Despite the high cloud not having cleared to the extent that either the Met Office or mwis had forecast the summit views were excellent and the protection offered from full sun exposure welcome. We plotted a slightly off the beaten track route to Cold Pike by descending over a series of rocky steps to Red Tarn, this worked really well with the navigation being easy in these conditions and what would undoubtedly have been boggy ground being quite firm after the dry early Spring weather. Eventually the main path from the Wrynose Pass was intercepted and the summit of Cold Pike gained shortly afterwards.






Next up was the obvious route to Crinkle Crags, I've only been once before and they didn't disappoint on a second visit: high, rocky and with superb views.
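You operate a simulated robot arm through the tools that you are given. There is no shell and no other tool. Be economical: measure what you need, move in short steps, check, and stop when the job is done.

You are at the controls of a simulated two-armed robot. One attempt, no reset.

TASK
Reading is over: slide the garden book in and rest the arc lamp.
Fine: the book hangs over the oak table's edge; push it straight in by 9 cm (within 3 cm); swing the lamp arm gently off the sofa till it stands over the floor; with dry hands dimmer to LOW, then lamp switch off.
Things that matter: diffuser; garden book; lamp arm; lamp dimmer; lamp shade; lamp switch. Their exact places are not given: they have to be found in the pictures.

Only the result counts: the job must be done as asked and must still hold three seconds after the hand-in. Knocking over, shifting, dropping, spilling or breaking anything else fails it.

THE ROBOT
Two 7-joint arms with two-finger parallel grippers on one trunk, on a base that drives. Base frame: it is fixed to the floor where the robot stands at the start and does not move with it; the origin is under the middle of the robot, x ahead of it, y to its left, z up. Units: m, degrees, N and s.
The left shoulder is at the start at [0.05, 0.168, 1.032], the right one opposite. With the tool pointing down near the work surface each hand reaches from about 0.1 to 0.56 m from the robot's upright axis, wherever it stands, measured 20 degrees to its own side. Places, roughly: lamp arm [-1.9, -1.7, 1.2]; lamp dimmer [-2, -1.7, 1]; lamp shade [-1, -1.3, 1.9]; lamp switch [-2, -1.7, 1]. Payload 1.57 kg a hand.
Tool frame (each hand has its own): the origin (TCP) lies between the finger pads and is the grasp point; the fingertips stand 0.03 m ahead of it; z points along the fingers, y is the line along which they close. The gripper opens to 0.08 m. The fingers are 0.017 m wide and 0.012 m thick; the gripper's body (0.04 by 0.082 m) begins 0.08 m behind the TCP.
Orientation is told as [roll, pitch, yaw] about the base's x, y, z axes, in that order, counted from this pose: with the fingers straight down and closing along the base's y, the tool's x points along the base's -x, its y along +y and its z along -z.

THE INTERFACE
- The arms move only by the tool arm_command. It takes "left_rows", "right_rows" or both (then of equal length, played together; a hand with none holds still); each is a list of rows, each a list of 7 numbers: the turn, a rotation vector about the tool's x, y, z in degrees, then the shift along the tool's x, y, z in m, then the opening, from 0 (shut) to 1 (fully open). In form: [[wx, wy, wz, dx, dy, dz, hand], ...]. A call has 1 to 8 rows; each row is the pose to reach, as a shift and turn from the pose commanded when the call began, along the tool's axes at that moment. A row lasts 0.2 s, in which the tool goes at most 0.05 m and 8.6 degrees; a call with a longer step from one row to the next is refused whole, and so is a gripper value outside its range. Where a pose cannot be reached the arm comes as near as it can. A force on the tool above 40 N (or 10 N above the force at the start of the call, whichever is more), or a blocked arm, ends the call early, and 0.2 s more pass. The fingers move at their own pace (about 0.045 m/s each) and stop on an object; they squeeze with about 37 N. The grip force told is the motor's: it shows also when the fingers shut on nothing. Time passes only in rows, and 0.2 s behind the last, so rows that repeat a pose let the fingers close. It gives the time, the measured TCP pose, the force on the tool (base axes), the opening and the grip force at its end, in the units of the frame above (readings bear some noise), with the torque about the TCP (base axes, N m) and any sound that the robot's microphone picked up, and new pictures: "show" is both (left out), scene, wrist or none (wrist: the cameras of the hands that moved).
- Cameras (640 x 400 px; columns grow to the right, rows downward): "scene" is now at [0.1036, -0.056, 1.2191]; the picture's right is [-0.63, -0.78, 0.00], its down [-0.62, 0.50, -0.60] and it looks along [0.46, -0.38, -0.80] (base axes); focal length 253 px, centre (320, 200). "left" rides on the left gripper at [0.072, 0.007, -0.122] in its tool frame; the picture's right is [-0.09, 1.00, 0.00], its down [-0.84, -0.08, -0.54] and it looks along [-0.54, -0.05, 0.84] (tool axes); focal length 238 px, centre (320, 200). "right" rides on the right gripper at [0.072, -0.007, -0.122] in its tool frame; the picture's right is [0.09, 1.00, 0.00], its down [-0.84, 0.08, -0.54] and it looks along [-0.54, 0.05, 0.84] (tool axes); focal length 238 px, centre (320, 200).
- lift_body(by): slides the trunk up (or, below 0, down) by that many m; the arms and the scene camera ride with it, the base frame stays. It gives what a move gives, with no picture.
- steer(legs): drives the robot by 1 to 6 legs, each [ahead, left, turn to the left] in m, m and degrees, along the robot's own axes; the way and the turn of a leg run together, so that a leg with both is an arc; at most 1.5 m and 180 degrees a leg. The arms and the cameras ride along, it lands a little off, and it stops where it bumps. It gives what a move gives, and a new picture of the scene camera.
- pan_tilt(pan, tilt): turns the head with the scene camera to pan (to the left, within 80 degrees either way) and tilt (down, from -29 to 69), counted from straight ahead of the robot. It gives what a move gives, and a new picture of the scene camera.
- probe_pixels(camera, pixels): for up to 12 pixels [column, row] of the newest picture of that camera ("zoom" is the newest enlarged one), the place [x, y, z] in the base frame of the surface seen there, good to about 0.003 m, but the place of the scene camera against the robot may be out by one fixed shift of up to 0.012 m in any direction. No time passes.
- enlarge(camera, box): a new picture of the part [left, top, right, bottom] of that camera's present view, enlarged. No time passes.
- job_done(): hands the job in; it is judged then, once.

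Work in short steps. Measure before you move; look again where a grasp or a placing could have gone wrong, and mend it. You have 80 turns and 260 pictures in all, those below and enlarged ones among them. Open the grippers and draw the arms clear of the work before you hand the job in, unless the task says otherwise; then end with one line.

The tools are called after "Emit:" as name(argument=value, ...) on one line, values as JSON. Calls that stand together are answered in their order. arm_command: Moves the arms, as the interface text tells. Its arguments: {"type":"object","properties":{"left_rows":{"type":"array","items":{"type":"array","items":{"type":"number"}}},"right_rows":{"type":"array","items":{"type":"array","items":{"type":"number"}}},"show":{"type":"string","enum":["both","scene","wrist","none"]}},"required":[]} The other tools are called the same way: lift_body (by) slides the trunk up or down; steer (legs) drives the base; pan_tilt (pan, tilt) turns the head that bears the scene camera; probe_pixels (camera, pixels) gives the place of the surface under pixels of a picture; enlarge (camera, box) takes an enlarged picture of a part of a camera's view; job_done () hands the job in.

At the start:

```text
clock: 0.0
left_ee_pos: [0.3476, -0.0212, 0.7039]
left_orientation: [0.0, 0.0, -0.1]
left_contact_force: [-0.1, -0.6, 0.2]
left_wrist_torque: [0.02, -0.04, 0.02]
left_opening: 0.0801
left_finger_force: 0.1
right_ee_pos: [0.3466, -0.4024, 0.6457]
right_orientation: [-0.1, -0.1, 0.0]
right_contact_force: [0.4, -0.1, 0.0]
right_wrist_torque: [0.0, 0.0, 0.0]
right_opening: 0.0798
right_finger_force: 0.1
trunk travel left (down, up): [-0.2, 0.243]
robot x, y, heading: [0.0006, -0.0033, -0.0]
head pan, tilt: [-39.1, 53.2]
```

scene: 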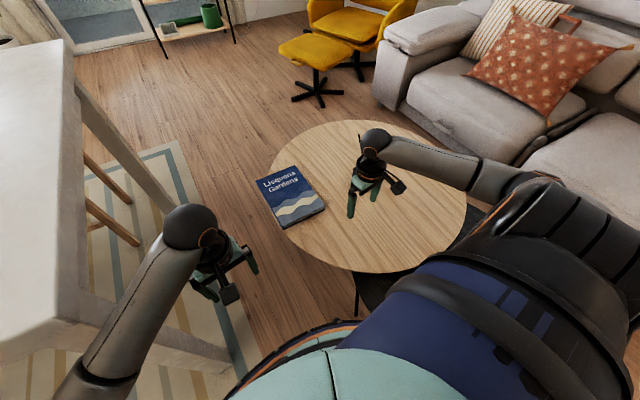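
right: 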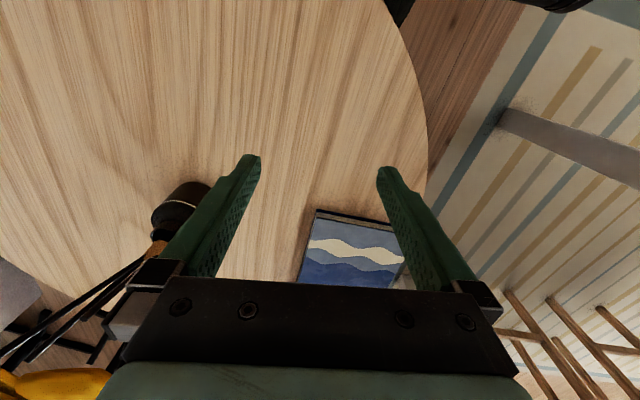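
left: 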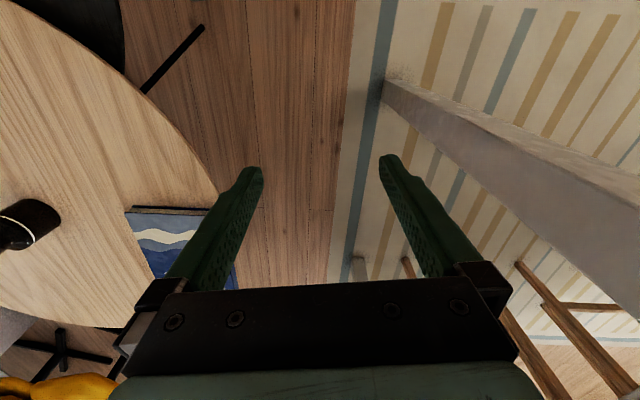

The traverse across them was the highlight of the day, even on this popular section the number of folk we saw only reached a total of ten! Viewed from the vantage point of Crinkle Crags Bowfell was an outstanding spectacle (see photo at beginning of this post). A brief stop at Three Tarns reminded me of a wild camp here some sixteen years ago when doing Mountain Leader Training, a great night with temperatures down to minus eleven degrees and a night navigation exercise on Bowfell and Esk Pike!









Our descent from Three Tarns was via "The Band" in ever clearing skies and brightening sunshine. It was good to be able to view everything we'd done through the day from this perspective. With only having done one previous day out in the high fells since the end of lockdown we were feeling pretty fatigued and flat ground for the last fifteen minutes or so back to the van was welcome.

We were out for just about eight hours and the total distance covered on this route was a little over 10 miles.